How qualified was "best" reviewer making the client change things about what was sexy? He was a 16 yr old kid. ;)
This is precisely why I laid off commissioning for so long. Not only do the weirdos leak out of the woodwork if you're affordable enough, but the children too. That is to say, nothing wrong with "children" commissioning character concepts and whatnot, but the worst thing about it is what you stated... :P No appreciation for a different take on the word "sexy" and thinking outside of the stereotypical model-esque, stripper look. I'm surprised they might not have commented about breast size, and only the face.
I'd like to tell them to trace their favorite comic book character in that case.
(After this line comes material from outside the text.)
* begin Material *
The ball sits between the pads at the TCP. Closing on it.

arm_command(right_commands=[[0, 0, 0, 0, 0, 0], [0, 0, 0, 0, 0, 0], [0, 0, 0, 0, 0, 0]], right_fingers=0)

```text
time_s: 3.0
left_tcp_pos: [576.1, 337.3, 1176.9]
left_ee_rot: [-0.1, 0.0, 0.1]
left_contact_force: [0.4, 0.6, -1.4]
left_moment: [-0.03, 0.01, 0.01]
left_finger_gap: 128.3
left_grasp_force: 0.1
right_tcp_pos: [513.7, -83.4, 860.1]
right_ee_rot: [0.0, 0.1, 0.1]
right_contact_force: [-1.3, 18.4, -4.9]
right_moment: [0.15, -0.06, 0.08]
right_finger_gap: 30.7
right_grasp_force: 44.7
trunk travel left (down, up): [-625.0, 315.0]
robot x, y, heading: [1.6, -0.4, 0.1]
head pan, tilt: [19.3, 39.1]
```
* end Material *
Silly kids.
Mirana
December 4th, 2008, 03:25 PM
I don't do private commissions (I don't have time and yes, unfortunately they tend to be more hassle than the small money is worth). This was for a book company and the client had multiple young "testers" (I think the book was supposed to be targeted to the teen/tween age range). He actually did mention the breasts. He told the client that "she doesn't need to have big boobs or anything, though." Thaaaanks bub.
Junck
December 4th, 2008, 07:11 PM
I don't do private commissions (I don't have time and yes, unfortunately they tend to be more hassle than the small money is worth). This was for a book company and the client had multiple young "testers" (I think the book was supposed to be targeted to the teen/tween age range). He actually did mention the breasts. He told the client that "she doesn't need to have big boobs or anything, though." Thaaaanks bub.
Lol good to know they're targeting teens with repressed sexual urges in that case. Yeesh... creepy much?